После 1953 года шло быстрое приближение СССР к западным странам по такому показателю, как число заключённых в среднем на 1 млн. населения. По данным на 1 января 1959 года, в ФРГ этот показатель составил 2 629, Франции — 2 003, США — 1 095, Англии — 572 человек. В СССР по союзным республикам на ту же дату это выглядело так: РСФСР — 6 098, Казахстан — 4 876, Эстония — 3 086, Грузия — 2 864, Латвия — 2 630, Киргизия — 2 463, Туркмения — 2 182, Азербайджан — 2 012, Узбекистан — 1 983, Армения — 1 715, Таджикистан — 1 531, Украина — 1 486, Молдавия — 1 419, Литва — 1 371, Белоруссия — 1 075 человек (см.: там же.
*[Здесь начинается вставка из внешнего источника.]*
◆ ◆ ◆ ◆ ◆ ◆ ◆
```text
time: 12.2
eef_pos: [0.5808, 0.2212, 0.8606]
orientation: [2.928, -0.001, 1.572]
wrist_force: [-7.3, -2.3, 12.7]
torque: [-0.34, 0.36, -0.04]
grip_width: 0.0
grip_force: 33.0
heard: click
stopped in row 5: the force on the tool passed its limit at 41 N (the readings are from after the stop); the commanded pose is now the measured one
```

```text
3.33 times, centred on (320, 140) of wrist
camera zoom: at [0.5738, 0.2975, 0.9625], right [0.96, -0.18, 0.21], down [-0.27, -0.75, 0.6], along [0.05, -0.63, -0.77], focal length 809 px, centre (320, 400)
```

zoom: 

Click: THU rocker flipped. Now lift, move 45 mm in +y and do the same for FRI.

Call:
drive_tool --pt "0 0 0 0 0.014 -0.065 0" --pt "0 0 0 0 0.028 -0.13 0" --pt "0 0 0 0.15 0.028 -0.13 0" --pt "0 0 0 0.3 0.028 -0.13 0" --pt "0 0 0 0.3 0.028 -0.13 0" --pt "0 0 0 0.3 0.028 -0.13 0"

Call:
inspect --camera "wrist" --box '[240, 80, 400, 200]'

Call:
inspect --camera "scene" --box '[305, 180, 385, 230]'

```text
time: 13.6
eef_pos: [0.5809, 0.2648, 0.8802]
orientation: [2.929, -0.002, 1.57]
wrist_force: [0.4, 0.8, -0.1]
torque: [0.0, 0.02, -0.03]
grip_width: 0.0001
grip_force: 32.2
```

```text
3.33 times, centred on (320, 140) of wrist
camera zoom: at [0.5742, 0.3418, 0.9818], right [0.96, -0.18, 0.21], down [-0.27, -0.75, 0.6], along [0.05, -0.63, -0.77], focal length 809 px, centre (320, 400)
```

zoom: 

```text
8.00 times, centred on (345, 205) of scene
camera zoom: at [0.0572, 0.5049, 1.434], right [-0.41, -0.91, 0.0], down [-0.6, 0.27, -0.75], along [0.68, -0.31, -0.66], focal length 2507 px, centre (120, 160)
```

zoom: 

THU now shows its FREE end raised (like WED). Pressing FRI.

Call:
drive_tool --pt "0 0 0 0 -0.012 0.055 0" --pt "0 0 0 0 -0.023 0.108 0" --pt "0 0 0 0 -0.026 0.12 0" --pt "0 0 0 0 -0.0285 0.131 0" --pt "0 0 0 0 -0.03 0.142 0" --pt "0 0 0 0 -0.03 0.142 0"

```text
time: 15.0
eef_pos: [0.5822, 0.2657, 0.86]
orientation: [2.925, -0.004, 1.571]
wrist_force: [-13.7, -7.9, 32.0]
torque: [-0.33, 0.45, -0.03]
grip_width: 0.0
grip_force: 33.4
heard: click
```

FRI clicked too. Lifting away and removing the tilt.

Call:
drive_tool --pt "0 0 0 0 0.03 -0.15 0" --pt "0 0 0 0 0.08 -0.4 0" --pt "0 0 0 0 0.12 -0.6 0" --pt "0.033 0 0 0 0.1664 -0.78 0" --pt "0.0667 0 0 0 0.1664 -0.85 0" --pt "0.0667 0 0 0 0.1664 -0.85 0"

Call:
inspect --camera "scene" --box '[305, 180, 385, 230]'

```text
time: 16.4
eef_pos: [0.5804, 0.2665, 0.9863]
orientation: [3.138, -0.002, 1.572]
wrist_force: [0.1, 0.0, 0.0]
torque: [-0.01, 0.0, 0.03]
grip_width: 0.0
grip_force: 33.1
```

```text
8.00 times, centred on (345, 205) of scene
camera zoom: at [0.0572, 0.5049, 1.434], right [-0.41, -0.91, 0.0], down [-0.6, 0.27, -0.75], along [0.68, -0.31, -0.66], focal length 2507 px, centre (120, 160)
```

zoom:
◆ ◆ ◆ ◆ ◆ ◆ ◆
Ф. 9 414. Оп. 1. Д. 1 427. Л. 103—104).
В лагерях и других местах лишения свободы России и Казахстана содержалось значительное число заключённых, этапированных из других союзных республик. Это и привело к тому, что наличие заключённых на 1 млн. населения в РСФСР и Казахстане существенно превышало аналогичные показатели и по другим регионам СССР, и по западным странам.
В сравнении СССР с другими странами по такому показателю, как наличие заключённых на 1 млн. населения, имеются сложности, влияющие на степень адекватности и корректности подобных сопоставлений. Во многих западных странах широко практиковалось вынесение приговоров, влекущих за собой не лишение свободы, а уплату штрафов. В ФРГ в 1954 году насчитывалось 461 084 осуждённых, из них только 139 908 находились в заключении (137 150 — в исправительных тюрьмах и 2 758 — в каторжных тюрьмах), а 320 501 человек (почти 70%) были приговорены к штрафу. В таких странах, как США и Англия, удельный вес приговорённых к уплате штрафов в общем числе осуждённых был ещё выше, чем в ФРГ (см.: там же. Л. 105). Данное обстоятельство весьма затрудняет делать достаточно адекватные и корректные сопоставления СССР с западными странами относительно наличия заключённых (осуждённых) на 1 млн. населения.
А.В. Антонов-Овсеенко и Л.Э. Разгон были бессильны предотвратить массовый ввод в научный оборот архивных документов, включая и ненавистную им статистику репрессий. Данное направление исторической науки стало прочно опираться на документальную архивную базу (и не только в нашей стране, но и за рубежом). В этой связи в 1999 году А.В. Антонов-Овсеенко, по-прежнему пребывая в глубоко ошибочном убеждении, что опубликованная Земсковым статистика является фальшивой, а его, Антонова-Овсеенко, «собственная статистика» якобы правильной (в действительности чудовищно извращённой), вновь с прискорбием констатировал: «Служба дезинформации была на высоте во все времена. Жива она и в наши дни, иначе как объяснить “сенсационные” открытия В.Н. Земскова? К сожалению, явно сфальсифицированная (для архива) статистика облетела многие печатные издания и нашла сторонников среди учёных» (Антонов-Овсеенко А.В. Чёрные адвокаты // Возрождение надежды. — М., 1999. № 8. С. 3). Этот «крик души» был не более чем гласом вопиющего в пустыне, бесполезным и безнадёжным (для Антонова-Овсеенко). Идея «явно сфальсифицированной (для архива) статистики» уже давно воспринимается в учёном мире как на редкость нелепая и абсурдная; подобные оценки не вызывают иной реакции, кроме недоумения и иронии.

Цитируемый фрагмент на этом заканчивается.